Category Archives: Singapore

Exploring Coney Island

It’s always important to get outside. We know this, and it seems to be increasingly part of collective awareness because there are currently so many restrictions on movement. I am so, so grateful that we’re still able to get out and about in Singapore and I am taking advantage of this simple freedom as much as possible.

Over the weekend, my social cohort and I met early in the morning to take the MRT all the way to Punggol, the northernmost terminus of the North-East Line. From there, we caught the 84 bus to Punggol Waterway Park, is exactly what it sounds like. We were greeted by a turtle pond!

We walked along the path next to the water until we reached the bridge to Coney Island, also known as Pulau (“island” in Bahasa Melayu) Serangoon. Click here to read about the history of the island, which opened to the public in 2015 after ownership changed hands repeatedly beginning around the 1930s.

While much of Singapore looks like this . . .

. . . Coney Island felt like a whole world away.

We heard birds that we don’t hear in the city and saw different flowers, which I really enjoyed.

There were neat mushrooms, too!

It was great to smell the sand and the sea and the sand felt different here than it does in other parts of Singapore.

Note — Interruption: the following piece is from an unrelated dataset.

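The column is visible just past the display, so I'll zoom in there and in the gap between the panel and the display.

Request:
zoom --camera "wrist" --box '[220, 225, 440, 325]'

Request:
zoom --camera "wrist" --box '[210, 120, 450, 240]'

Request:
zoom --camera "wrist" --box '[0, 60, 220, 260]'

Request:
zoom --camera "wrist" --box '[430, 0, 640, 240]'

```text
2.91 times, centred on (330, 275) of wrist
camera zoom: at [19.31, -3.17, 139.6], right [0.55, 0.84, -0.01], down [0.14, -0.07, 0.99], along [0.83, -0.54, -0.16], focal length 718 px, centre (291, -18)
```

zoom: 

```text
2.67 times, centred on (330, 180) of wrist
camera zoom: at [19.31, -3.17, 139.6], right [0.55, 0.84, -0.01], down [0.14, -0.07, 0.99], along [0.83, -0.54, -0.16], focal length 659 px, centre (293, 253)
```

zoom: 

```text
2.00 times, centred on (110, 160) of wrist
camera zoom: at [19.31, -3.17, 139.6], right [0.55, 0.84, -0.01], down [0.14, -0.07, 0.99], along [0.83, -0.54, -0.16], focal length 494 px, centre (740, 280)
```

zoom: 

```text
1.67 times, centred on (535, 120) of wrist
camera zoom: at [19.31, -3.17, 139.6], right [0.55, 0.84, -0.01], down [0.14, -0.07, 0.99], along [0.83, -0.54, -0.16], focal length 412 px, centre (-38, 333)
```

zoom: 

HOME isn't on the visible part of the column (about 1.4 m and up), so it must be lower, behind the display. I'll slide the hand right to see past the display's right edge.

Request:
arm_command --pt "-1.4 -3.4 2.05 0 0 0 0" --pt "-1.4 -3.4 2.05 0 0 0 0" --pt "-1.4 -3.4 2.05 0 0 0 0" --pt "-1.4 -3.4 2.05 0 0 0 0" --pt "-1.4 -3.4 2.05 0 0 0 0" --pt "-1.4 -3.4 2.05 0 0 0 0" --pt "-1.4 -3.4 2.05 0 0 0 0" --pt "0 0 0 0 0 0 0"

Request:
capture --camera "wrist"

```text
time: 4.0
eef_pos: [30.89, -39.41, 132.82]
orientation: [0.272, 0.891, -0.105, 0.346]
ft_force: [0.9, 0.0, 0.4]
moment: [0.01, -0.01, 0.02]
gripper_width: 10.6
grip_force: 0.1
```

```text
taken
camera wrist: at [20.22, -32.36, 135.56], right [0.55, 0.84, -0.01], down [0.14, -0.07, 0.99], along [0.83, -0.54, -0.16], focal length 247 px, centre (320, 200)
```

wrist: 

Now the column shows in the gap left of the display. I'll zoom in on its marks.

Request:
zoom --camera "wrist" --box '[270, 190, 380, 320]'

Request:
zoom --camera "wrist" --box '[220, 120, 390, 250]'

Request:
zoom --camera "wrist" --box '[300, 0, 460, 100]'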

We walked the length of the island and then turned back to head back to Punggol Waterway Park. It was very hot and we were glad we’d ventured out in the morning. Except for a toilet, there are no amenities on Coney Island so if you’re planning to spend some time there, make sure you rent bicycles before crossing the bridge and stock up on snacks! There’s plenty to eat and drink along the promenade leading to the bridge but nothing but trees and beach once you’re on the island. Trees, beach, and groups of old men fishing.

Since we’re surrounded by glittering skyscrapers, it’s easy to lose sight of what Singapore used to be. And it’s the juxtaposition of the two landscapes that I love.

This Happened Here

Where I come from, we learned a lot about World War II in Europe. We learned very little about what happened anywhere else.

World War II happened everywhere. That’s why it’s a world war. Where I come from, we forget that sometimes.

I first learned about what happened here in Singapore when, several years ago, I visited the National Museum and was riveted by what I read and heard and saw.

I was struck by how much I didn’t know.

Today I visited Kranji War Memorial to see what I hadn’t seen and to give my time to those who had given their hopes, their dreams, their lives.

Sometimes we forget that war kills people.

And we forget that war affects all of us, no matter who we are. No matter how we are similar or different.

Who are we, as people? Who do we want to be?

This cannot continue to be the way things are.

A peaceful world means an end to war, but it also means so much more than that.

Talking won’t build it, but I believe that action will.

Celebrating Lunar New Year

Singapore does’t shut down often, but it shuts down good over Lunar New Year. Unlike China, where new year celebrations last for weeks and schools and businesses are closed during the busiest travel season of the year, Singapore grants two days of public holiday for the celebration. Many restaurants and businesses also shut their doors for two days or more, which only otherwise happens around Christmas. And even then, it’s not hard to find places that are open.

Lunar New Year, though, is different. The roads are quiet, public transportation is quiet, and there’s little activity around town. I headed to Chinatown one morning to look at the decorations and see what was going on; it was slightly busier than I expected but not busy at all.

The exception was at the Buddha Tooth Relic Temple where I opted not to wait in line for admission.

There is also a really beautiful Hindu temple in Chinatown and its well-wishing puts into perspective one of the aspects of Singapore that I really love.

The following day I headed to Little India early in the morning and watched the neighborhood wake up. The sights and sounds of Little India are like nowhere else in Singapore and it feels like a different world entirely.

I love the colors . . .

. . . the markets and shops . . .

. . . and echoes and signs life being lived.

Singapore is glittery and shiny and other worldly and yes, it looks like whatever you saw in Crazy Rich Asians (or The Bachelor though I haven’t actually seen it). But when you look closely, Singapore looks like this, too.